Other common reasons for surgery include locking of the knee joint where a patient notices on occasion that they are unable to either bend or fully straighten the knee. This can be due to either a large tear of the meniscus or a loose body moving around the joint. Also occasionally, localised damage to the surface of the joint itself can be addressed with arthroscopy however as a rule, arthroscopy is a poor choice of operation for patients with well established arthritis.
Knee arthroscopy is usually performed under a general anaesthetic i.e you are fully put to sleep for the duration of the operation. Occasionally, a spinal anaesthetic may be used whereby the legs are numbed from an injection of local anaesthetic into your back however this can be discussed with the Anaesthetist prior to surgery.
A tight band or tourniquet is inflated around your thigh to ensure a bloodless view during the surgery. Occasionally your thigh may be mildly uncomfortable or look bruised after surgery because of this.
A knee arthroscopy or keyhole surgery involves the insertion of a small camera (just smaller than a pencil) into the knee joint via a stab incision. A second stab incision allows instruments such as a probe or shaver to be inserted. In addition, the joint itself is filled with sterile fluid to make it easier to fully assess the joint and perform any tasks deemed necessary.

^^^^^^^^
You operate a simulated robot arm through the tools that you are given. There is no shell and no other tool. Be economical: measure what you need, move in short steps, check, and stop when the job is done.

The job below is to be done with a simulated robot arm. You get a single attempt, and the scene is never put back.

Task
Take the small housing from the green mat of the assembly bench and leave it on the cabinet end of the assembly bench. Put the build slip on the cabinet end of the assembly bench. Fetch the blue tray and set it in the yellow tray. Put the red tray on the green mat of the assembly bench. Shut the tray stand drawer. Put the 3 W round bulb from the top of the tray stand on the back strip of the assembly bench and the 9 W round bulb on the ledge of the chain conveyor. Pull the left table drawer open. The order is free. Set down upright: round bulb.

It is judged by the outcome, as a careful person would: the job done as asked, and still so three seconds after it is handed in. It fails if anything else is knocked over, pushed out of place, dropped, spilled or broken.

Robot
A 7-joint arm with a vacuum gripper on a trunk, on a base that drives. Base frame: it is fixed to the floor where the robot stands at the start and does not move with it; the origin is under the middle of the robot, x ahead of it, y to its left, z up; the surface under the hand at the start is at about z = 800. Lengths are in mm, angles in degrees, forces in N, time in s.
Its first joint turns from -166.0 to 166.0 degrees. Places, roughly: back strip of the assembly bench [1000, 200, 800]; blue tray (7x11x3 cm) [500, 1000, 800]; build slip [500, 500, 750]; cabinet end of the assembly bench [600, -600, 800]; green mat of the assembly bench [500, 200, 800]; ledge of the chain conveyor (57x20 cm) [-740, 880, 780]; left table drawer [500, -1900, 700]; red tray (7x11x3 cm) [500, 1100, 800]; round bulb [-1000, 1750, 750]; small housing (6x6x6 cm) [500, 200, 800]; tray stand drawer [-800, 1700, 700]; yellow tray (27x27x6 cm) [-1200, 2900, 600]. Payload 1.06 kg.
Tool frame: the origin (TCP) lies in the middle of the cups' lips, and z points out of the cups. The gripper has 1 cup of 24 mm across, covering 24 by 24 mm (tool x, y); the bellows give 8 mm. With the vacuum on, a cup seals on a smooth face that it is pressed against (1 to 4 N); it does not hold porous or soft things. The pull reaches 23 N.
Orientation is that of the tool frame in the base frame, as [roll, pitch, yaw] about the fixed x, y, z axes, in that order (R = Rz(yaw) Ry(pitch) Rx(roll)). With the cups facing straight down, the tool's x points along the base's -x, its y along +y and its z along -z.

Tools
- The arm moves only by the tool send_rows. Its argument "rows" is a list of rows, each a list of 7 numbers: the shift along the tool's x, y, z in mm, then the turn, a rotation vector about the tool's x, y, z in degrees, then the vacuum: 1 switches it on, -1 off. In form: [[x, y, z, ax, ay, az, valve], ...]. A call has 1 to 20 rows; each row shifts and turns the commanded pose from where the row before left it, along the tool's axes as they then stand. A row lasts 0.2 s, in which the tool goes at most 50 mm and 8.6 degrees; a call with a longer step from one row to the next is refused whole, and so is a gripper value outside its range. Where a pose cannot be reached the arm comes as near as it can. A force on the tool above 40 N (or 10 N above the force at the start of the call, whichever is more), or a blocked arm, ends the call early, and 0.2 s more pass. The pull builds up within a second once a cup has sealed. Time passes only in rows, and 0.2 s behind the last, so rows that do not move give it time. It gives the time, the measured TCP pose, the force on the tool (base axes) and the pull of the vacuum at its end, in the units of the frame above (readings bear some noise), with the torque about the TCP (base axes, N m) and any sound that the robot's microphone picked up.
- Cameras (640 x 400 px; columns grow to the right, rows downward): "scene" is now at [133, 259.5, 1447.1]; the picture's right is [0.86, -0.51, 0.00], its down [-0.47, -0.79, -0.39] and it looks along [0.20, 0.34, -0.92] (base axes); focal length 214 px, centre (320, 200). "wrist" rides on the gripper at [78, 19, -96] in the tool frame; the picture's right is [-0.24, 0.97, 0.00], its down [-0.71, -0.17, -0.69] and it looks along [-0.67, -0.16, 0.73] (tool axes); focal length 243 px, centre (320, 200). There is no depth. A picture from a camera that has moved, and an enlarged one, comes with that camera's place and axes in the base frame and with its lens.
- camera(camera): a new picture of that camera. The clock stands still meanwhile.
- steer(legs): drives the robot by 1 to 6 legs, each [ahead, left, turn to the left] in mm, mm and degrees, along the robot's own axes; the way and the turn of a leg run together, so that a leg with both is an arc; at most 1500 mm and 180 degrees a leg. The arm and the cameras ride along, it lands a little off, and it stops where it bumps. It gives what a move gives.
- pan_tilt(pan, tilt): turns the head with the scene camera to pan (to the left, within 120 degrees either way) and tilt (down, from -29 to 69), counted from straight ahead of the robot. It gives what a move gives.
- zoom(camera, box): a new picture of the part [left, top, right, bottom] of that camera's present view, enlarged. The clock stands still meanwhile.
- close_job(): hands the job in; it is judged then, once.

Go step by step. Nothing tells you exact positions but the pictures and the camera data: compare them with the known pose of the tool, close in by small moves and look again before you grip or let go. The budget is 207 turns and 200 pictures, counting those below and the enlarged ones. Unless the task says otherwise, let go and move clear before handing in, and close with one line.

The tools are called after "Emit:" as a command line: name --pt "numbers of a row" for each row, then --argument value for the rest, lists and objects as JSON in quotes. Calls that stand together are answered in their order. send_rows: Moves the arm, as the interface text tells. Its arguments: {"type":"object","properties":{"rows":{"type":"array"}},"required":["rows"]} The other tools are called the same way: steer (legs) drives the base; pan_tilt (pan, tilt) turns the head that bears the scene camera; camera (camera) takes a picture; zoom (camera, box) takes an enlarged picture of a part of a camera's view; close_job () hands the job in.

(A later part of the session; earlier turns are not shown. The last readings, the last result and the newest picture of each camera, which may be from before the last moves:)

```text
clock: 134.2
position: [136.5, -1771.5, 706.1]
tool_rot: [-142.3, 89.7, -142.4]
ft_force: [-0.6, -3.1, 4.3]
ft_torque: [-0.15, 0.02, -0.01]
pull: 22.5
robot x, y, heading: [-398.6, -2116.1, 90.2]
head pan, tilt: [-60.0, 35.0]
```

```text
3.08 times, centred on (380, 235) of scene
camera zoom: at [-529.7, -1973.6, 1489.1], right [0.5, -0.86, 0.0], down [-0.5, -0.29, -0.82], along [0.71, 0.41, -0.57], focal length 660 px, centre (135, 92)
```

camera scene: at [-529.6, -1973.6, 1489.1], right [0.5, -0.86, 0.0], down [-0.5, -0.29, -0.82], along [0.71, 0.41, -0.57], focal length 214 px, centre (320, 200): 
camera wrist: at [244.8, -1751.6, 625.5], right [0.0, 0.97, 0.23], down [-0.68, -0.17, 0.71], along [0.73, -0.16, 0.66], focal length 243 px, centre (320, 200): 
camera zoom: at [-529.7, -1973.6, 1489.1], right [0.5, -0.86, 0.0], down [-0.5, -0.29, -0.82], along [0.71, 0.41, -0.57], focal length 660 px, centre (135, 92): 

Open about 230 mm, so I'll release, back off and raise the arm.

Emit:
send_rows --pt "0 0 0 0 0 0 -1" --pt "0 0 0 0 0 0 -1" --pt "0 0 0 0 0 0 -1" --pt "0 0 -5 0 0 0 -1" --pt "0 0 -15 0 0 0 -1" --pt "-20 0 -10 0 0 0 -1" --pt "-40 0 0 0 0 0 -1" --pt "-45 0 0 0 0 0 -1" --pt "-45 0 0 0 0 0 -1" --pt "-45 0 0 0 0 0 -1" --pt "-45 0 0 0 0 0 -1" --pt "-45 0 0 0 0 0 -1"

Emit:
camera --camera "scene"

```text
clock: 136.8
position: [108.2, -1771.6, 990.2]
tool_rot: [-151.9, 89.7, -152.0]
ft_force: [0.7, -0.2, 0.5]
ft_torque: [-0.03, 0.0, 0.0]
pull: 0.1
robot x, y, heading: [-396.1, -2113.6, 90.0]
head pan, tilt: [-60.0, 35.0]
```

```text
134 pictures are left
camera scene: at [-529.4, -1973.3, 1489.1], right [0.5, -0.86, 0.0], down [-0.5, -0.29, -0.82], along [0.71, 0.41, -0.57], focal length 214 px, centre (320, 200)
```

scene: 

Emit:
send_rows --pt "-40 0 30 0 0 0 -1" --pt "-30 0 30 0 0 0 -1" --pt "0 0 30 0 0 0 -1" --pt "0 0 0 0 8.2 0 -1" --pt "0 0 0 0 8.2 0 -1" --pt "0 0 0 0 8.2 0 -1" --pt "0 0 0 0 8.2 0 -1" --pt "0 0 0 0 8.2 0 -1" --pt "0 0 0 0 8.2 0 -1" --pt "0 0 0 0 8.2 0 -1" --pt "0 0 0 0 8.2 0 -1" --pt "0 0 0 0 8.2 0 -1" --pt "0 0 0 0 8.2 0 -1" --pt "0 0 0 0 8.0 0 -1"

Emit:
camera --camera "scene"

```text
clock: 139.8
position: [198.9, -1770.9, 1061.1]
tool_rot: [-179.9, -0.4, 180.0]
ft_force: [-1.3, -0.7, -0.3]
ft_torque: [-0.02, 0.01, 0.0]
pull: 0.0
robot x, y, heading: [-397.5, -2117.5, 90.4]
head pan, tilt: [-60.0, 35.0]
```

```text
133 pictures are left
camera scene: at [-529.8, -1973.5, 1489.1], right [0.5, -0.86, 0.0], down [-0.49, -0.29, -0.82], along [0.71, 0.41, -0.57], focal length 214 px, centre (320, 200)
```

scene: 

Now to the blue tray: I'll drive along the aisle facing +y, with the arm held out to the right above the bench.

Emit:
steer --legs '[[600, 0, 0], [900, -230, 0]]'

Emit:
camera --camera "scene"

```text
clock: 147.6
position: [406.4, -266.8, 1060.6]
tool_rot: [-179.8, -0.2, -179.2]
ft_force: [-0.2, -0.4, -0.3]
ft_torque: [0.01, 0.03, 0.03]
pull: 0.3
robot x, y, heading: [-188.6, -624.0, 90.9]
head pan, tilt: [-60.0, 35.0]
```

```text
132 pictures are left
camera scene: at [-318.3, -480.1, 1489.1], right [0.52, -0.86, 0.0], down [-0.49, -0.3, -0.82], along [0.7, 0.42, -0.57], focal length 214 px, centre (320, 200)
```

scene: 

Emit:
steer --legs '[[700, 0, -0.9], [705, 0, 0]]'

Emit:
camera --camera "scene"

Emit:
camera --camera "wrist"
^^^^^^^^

The most common finding is a torn meniscus or torn cartilage as it is often called. Because of the relatively poor blood supply to the meniscus, most tears are not repairable and in this case, only the torn portion of the meniscus is removed - a partial meniscectomy. If the tear is large and deemed to have the potential to heal, it can be sutured back in place - a meniscal repair.
Meniscal tear and post-menisectomy picture
Damage to the surface of the joint itself can be dealt with by drilling some small holes into the area, a process known as microfracture. This hopefully stimulates the production of healing cartilage in the area but is only used when the damage is relatively small and localized.
Any loose bodies that are moving around the joint can also be removed.
The bulky wool & crepe bandage can be removed 24 hours after surgery. It is normal for the waterproof dressings underneath to have a small amount of blood on them and they can be replaced at this point. It is fine to shower but avoid getting too much water directly on the dressings. Some of the fluid that was used to fill the knee joint during the surgery can also leak out in the first couple of days and this is normal.
Normally 2 but up to 4 scars will be present around the kneecap depending on the exact procedure performed. These will be approximately 1 cm long. They are closed with paper stitches (steristrips) that can be removed 7 to 10 days after the surgery.
At the end of the procedure, some local anaesthetic is injected into the knee joint. This will usually but not always ensure minimal pain following the surgery. However, as the local anaesthetic begins to wear off (usually approximately 12 - 24 hours post surgery), some discomfort can return. Simple analgesia such as Paracetamol or Paracetamol with codeine or occasionally an anti-inflammatory should suffice at this point.
Whilst early activity is generally encouraged, you may also find that elevating the leg and placing an ice pack (or bag of frozen peas), wrapped in a towel, across the knee greatly helps to alleviate both pain and swelling.
Obviously this depends on both the individual & nature of the work. As a rule, an office worker can expect to return to work after 2 - 3 days whereas a manual worker may require 1 - 2 weeks off. Whilst a return to normal activities is in general recommended, an increase in pain and / or swelling may simply mean that activities need to be reduced somewhat for a couple of days.